Document text.
((

Start with the following lines and points:

pointA = {a, \[Alpha]};
pointB = {b, \[Beta]};
pointC = {c, \[Gamma]};
pointD = {d, \[Delta]};
lineAB = Line[{pointA, pointB}];
lineAC = Line[{pointA, pointC}];
lineBD = Line[{pointB, pointD}];
lineCD = Line[{pointC, pointD}];

The first step is to find the intersection point pointP1 of lineAC and lineBD. So, I find the functions describing these lines, and solve:

fac[x_] := (\[Gamma] - \[Alpha])/(c - a) x - (a (\[Gamma] - \[Alpha]))/(c - a) + \[Alpha];
fbd[x_] := (\[Delta] - \[Beta])/(d - b) x - (b (\[Delta] - \[Beta]))/(d - b) + \[Beta];
pointP1 = 
  Flatten[{
     x /. Solve[fac[x] == fbd[x], x],
     fac[x] /. x -> x /. Solve[fac[x] == fbd[x], x]
  }];

This works fine.

))

Collected data.
((

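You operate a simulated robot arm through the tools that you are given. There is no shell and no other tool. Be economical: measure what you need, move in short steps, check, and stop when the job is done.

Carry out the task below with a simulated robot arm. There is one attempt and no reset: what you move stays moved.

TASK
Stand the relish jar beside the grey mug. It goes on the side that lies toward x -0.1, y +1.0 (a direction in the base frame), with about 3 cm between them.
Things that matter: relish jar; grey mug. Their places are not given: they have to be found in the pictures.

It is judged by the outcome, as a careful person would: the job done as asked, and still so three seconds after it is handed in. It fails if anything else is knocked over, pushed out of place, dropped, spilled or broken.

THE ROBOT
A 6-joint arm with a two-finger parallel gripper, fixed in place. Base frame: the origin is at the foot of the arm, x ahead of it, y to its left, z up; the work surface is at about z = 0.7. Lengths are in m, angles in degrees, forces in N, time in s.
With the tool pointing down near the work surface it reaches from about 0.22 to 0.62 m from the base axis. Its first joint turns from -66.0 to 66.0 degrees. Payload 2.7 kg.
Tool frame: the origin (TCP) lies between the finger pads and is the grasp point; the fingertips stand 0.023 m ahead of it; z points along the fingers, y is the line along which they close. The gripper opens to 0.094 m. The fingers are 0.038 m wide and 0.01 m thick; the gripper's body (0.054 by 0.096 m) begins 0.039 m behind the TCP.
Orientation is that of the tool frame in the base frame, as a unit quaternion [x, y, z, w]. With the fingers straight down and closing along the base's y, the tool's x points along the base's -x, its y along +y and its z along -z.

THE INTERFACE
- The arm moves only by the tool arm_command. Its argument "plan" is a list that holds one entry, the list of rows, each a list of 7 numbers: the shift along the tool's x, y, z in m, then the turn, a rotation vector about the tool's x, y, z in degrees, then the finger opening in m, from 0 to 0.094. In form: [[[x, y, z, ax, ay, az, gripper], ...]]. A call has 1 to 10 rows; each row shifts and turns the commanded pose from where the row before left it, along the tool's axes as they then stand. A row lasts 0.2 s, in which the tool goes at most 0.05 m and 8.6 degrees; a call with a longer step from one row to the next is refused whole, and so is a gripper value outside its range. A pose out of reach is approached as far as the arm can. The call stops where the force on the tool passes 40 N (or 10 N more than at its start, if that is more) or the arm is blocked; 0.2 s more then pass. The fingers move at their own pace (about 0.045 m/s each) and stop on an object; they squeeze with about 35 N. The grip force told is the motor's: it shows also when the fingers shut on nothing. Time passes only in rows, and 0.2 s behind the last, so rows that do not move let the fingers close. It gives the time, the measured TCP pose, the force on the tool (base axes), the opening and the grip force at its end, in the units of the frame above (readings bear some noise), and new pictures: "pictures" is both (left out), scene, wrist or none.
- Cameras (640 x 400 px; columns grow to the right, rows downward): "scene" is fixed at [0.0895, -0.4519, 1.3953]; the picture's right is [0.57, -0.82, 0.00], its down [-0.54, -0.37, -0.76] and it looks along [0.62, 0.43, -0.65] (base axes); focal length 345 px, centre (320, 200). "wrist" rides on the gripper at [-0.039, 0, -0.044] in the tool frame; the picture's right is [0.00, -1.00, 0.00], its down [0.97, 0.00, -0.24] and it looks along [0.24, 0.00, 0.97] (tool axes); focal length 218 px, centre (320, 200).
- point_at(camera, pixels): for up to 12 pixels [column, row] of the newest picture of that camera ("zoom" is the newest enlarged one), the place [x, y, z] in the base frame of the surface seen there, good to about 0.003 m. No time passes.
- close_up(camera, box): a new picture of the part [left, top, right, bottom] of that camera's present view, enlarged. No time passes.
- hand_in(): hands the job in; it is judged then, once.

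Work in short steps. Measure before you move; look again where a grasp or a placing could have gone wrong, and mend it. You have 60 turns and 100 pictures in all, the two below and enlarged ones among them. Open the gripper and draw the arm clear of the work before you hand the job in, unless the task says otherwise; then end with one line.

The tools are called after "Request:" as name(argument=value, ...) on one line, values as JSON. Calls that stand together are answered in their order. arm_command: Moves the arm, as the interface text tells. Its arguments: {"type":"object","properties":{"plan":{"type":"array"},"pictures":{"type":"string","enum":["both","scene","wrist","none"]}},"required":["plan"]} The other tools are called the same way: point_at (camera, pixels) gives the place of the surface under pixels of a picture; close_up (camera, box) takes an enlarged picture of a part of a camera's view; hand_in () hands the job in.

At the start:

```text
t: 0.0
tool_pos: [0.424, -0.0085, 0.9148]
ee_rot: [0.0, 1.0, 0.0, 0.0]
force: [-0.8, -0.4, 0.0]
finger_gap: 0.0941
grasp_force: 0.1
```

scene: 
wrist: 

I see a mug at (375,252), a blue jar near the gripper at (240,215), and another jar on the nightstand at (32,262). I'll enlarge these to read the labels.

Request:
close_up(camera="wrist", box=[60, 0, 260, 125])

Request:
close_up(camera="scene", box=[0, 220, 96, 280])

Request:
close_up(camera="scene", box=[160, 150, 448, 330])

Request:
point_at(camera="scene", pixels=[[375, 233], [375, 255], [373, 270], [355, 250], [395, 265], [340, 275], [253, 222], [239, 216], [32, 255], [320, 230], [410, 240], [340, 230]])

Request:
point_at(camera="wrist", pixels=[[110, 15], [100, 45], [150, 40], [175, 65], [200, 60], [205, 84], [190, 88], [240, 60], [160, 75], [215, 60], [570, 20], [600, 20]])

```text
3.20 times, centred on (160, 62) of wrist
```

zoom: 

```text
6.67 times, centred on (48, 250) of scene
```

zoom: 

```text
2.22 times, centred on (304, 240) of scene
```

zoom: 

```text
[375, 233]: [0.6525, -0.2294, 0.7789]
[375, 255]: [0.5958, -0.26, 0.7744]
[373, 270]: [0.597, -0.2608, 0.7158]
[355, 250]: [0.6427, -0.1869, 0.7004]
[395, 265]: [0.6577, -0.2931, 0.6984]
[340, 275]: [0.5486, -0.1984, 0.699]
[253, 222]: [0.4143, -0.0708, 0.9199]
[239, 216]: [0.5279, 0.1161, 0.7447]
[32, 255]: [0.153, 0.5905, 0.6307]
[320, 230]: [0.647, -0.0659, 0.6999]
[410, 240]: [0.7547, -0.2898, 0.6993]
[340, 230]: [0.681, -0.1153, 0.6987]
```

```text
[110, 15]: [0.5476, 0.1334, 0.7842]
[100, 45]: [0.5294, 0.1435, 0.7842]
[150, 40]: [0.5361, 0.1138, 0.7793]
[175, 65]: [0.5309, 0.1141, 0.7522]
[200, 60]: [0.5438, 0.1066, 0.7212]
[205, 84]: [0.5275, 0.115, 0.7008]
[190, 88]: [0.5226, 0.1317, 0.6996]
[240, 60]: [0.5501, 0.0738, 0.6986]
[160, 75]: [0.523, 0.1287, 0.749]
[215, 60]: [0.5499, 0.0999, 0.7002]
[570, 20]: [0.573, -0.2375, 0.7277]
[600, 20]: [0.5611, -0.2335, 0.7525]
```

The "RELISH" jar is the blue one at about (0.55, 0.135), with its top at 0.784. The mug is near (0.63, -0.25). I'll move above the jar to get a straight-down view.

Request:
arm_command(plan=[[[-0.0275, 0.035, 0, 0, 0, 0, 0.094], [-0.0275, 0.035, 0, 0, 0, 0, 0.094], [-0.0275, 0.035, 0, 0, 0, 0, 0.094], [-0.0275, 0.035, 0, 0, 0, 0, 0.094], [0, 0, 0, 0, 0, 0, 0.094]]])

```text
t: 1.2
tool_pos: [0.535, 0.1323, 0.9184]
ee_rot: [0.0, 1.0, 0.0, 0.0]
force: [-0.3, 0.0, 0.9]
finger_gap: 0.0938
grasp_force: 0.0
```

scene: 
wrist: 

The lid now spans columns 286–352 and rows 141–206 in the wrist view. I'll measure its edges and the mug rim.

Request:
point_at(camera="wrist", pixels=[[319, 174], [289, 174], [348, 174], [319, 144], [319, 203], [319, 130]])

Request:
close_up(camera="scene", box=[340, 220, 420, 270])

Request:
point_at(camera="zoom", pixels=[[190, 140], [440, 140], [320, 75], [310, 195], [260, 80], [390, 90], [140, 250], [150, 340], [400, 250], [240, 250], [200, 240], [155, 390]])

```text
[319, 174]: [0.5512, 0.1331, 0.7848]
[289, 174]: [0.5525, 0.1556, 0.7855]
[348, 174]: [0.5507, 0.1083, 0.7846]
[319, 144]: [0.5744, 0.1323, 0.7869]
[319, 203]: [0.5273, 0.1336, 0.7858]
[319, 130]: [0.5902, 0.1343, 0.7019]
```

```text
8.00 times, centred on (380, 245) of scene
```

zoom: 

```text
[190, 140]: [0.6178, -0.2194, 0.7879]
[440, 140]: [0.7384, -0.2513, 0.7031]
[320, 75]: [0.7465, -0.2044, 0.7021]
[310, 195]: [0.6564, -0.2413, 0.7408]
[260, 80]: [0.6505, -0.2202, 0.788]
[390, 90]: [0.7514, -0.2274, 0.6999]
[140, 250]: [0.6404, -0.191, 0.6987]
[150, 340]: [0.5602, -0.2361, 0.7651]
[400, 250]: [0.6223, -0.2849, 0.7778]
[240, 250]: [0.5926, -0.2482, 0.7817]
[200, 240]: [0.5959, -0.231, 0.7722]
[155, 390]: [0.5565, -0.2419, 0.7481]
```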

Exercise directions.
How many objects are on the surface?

))

Exercise directions.
What does the document text say from "fac[x_] := (\[Gamma]" through "This works fine."? Give the exact wording.

Finished task.
fac[x_] := (\[Gamma] - \[Alpha])/(c - a) x - (a (\[Gamma] - \[Alpha]))/(c - a) + \[Alpha];
fbd[x_] := (\[Delta] - \[Beta])/(d - b) x - (b (\[Delta] - \[Beta]))/(d - b) + \[Beta];
pointP1 = 
  Flatten[{
     x /. Solve[fac[x] == fbd[x], x],
     fac[x] /. x -> x /. Solve[fac[x] == fbd[x], x]
  }];

This works fine.